*Supplied information*:
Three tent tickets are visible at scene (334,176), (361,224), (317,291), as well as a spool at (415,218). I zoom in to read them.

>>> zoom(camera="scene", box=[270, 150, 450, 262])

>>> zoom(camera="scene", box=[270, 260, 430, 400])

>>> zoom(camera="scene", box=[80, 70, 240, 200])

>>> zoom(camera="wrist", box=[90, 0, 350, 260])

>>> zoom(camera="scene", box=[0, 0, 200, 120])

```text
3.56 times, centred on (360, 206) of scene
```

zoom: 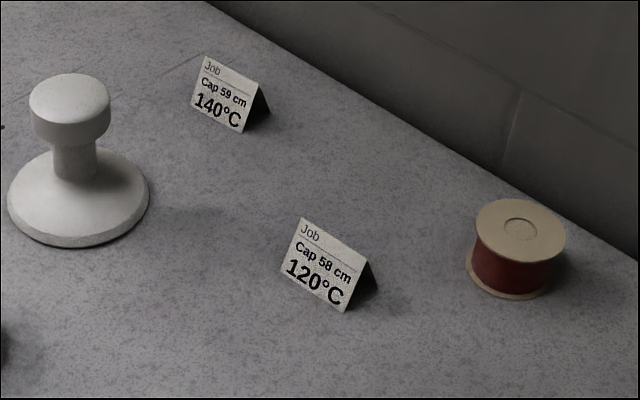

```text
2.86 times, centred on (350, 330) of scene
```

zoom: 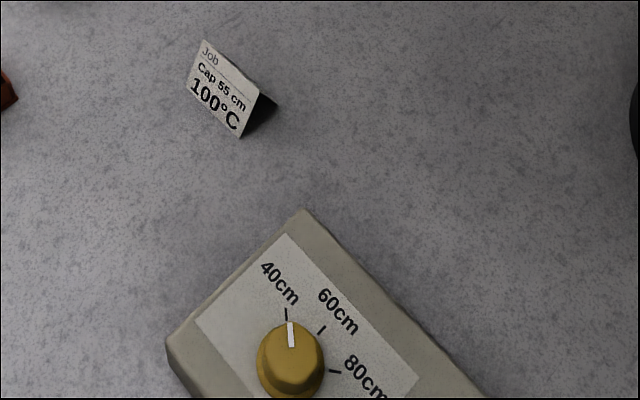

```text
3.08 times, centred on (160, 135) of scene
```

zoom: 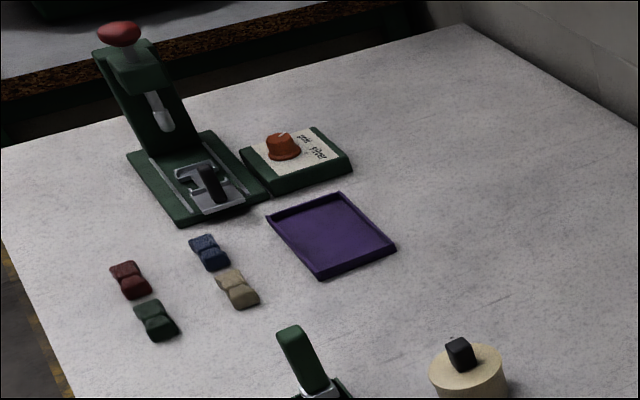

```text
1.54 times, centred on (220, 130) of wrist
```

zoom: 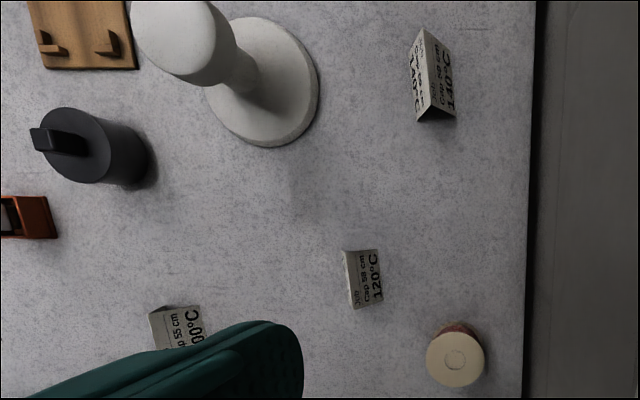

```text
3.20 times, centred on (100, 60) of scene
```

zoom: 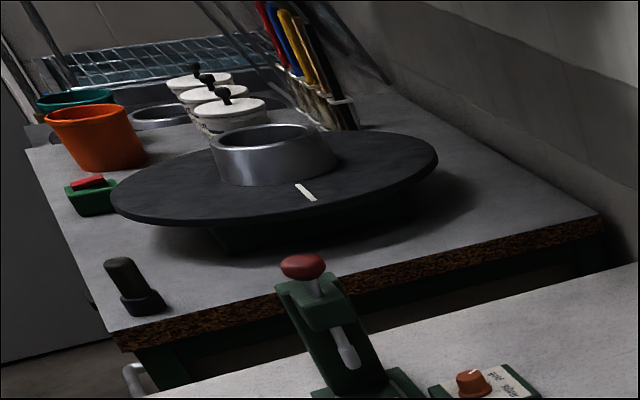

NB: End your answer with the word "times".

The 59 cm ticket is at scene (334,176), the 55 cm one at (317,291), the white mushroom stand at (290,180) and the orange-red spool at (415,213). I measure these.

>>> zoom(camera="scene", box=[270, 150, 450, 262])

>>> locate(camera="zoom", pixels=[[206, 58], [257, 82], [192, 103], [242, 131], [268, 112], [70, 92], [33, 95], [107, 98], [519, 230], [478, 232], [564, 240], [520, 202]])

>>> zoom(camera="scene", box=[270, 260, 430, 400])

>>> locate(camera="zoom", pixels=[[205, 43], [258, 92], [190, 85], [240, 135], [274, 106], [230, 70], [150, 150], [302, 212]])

*Given exercise*:
Track down the lines that include the word "centred" and copy them.

*Full response*:
3.56 times, centred on (360, 206) of scene
2.86 times, centred on (350, 330) of scene
3.08 times, centred on (160, 135) of scene
1.54 times, centred on (220, 130) of wrist
3.20 times, centred on (100, 60) of scene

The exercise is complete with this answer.